Output all of the data below exactly as given.

◇ ◇ ◇

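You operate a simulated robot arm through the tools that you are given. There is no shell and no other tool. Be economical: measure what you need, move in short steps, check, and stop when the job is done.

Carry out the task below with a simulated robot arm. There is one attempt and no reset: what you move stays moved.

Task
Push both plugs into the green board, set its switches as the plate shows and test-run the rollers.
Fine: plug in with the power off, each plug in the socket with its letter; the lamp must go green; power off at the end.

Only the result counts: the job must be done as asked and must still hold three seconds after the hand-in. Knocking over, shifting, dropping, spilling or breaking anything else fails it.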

◇ ◇ ◇

> SOLVED PROBLEM
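You operate a simulated robot arm through the tools that you are given. There is no shell and no other tool. Be economical: measure what you need, move in short steps, check, and stop when the job is done.

Carry out the task below with a simulated robot arm. There is one attempt and no reset: what you move stays moved.

Task
Push both plugs into the green board, set its switches as the plate shows and test-run the rollers.
Fine: plug in with the power off, each plug in the socket with its letter; the lamp must go green; power off at the end.

Only the result counts: the job must be done as asked and must still hold three seconds after the hand-in. Knocking over, shifting, dropping, spilling or breaking anything else fails it.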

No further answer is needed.